## Begin Material provided

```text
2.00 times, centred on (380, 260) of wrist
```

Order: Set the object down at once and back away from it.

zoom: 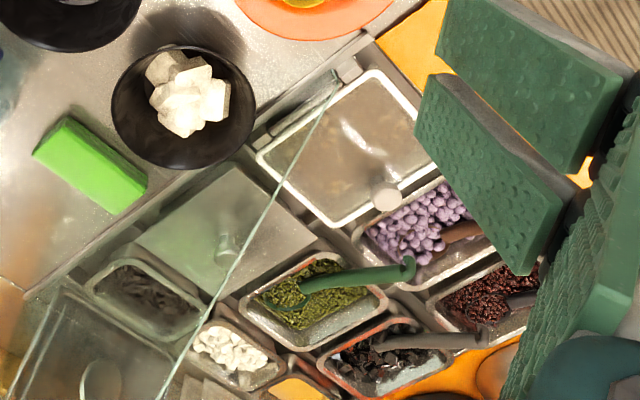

## End Material provided
## Begin Material provided

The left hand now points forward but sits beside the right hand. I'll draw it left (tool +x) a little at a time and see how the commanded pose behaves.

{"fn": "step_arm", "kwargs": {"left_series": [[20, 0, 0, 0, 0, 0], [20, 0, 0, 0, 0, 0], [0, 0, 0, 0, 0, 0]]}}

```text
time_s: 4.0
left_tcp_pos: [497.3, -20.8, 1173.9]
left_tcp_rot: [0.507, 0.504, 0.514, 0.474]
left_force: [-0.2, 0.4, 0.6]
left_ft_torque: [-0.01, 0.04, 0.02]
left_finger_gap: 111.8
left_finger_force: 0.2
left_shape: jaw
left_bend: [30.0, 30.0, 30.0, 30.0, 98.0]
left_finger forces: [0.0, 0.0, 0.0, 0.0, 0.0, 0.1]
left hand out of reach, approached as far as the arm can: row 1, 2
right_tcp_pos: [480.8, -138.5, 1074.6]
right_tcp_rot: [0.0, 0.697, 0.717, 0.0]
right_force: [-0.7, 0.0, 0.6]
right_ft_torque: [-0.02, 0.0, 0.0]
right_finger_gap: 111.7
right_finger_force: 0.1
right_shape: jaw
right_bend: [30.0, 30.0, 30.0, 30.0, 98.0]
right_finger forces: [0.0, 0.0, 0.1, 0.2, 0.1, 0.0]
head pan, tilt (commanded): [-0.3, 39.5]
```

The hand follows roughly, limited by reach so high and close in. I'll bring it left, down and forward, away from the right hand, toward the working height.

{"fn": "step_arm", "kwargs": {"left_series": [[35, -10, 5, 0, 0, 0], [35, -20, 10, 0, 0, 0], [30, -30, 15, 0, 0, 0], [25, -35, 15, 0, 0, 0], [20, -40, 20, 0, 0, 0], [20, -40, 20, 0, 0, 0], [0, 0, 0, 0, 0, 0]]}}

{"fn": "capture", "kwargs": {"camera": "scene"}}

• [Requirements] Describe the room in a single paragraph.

## End Material provided
## Begin Source excerpt

All that has just been said about paiderastia might allow us to think that sexual relations between males in archaic and classical Greece were limited to this context of social conventions, obeying very strict rules, and from which desire and pleasure were supposedly banished at least for the younger male; and that these rules excluded permanence. Yet such was not the case. In his speech, Aristophanes insists on the existence of very powerful relations, which are long lasting, between individuals of the same sex. Agathon and Pausanias are examples of this. Yet this constancy and fidelity, since they violated the rule of paiderastia stipulating that one should abandon exclusive passive sexual relationships with men in order to get married and have children, brought upon them the social blame expressed with great violence by Aristophanes’ lower-class characters in the Thesmophoriazusae (Women at the Thesmophoria).
2.3.2. An enduring homosexual couple
The following is what can be known about Agathon and Pausanias, who formed a couple for at least thirty years.
2.3.2.1. Agathon. [31] Agathon, an Athenian, son of Tisamenes of Athens, [32] was less than thirty years old when, as we learn in Plato’s Symposium, he won the tragedy contest in 416 BCE. I shall enumerate the principal dates of his life.
  • a. He must have been born around 448/7, because in 432/1, Agathon was already linked to Pausanias, in a context that might be that of paiderastia. In the Protagoras (315d6–e3), we read: “Seated on couches next to Prodicus {235|236} of Ceos were Pausanias of Cerameis, and with Pausanias a fairly young boy (νέον τι ἔτι μειράκιον), well-bred I would say, and certainly good-looking. I think I heard his name is Agathon, and I wouldn’t be surprised if he were Pausanias’ young love (paidika).” If we consider that the term meirakion designates an age class that goes from 14–21, and therefore that Agathon may have been about 16, and if we situate the dramatic date of the Protagoras around 432/1, [33] we can place Agathon’s birth around 448/7.
  • b. In 416, at the beginning of the year, Agathon was celebrating his first victory as a tragic author, and the Symposium alludes to this victory. [34] The speech he then pronounces reveals the influence of Gorgias, as Socrates points out to him before he himself begins to speak. [35] Agathon is then about thirty, and is still linked to Pausanias. Three passages in the Symposium [36] allude to the intimacy of their relations.
  • c. In 411, according to Aristotle, [37] Agathon congratulated Antiphon on his defense, which seems to indicate that his preferences did not tend towards democracy. [38] This political gesture may have focused upon Agathon the disapproval manifested by the Thesmophoriazusae. In that year, Aristophanes’ characters mocked Agathon with unparalleled violence by presenting him as a passive homosexual and an effeminate man. [39] This was less than five years after Agathon’s victory as a tragic poet. {236|237}
  • d. Around 407, Agathon left for the court of Archelaus, king of Macedonia. [40] He seems to have remained with Archelaus, who had also invited the painter Zeuxis, the musician Timotheus of Miletus, the tragic poet Choerilus of Samos, and above all Euripides, to his court at Pella. Pausanias accompanied him. [41]
  • e. Agathon died in all probability at the end of the fifth century, when he was not yet 50 years old. [42]
2.3.2.2.Pausanias. We know practically nothing about this Pausanias [43] outside of the corpus platonicum. In his Symposium(8.32), Xenophon describes Pausanias as an ardent defender of paiderastia. [44]
  • a. In 432/1, in the Protagoras (315d–e), that is, 16 years before the date in which the event recounted in the Symposium is supposed to take place, we find Pausanias and Agathon side by side near the couch of the Prodicus of Ceos. Pausanias must be older than Agathon, who is his beloved (erômenos). One might imagine an age difference of 15 or 20 years: Pausanias will then {237|238} have been between 30 and 40. [45] He must therefore have been born between 470–460, and would be a contemporary of Socrates.

## End Source excerpt

• [Requirements]
A: Take the source excerpt and repeat only what runs from "2.3.2. An enduring" through "of his life.".
B: Continue the source excerpt from where it stops.

• [The replies]
A:
2.3.2. An enduring homosexual couple
The following is what can be known about Agathon and Pausanias, who formed a couple for at least thirty years.
2.3.2.1. Agathon. [31] Agathon, an Athenian, son of Tisamenes of Athens, [32] was less than thirty years old when, as we learn in Plato’s Symposium, he won the tragedy contest in 416 BCE. I shall enumerate the principal dates of his life.

B:
  • b. In 416, Pausanias was a guest at the celebration Plato’s Symposium was supposed to recount. At the time of Agathon’s victory, Pausanias was in his fifties, as were Socrates and Acumenus. He gives a speech in praise of Eros that is partly critical with regard to Athenian morals concerning homosexuality. In Pausanias, we observe a defense and illustration of paiderastia that is presumably related to the permanence of the couple he formed with Agathon, the man who was his “beloved.” It seems, moreover, that, in the speech he is supposed to have given in the Symposium, Pausanias alludes to Agathon in at least two passages [46] in his description of the ideal lover.
  • c. Around 407, Pausanias accompanies Agathon to the court of Archelaus, king of Macedonia.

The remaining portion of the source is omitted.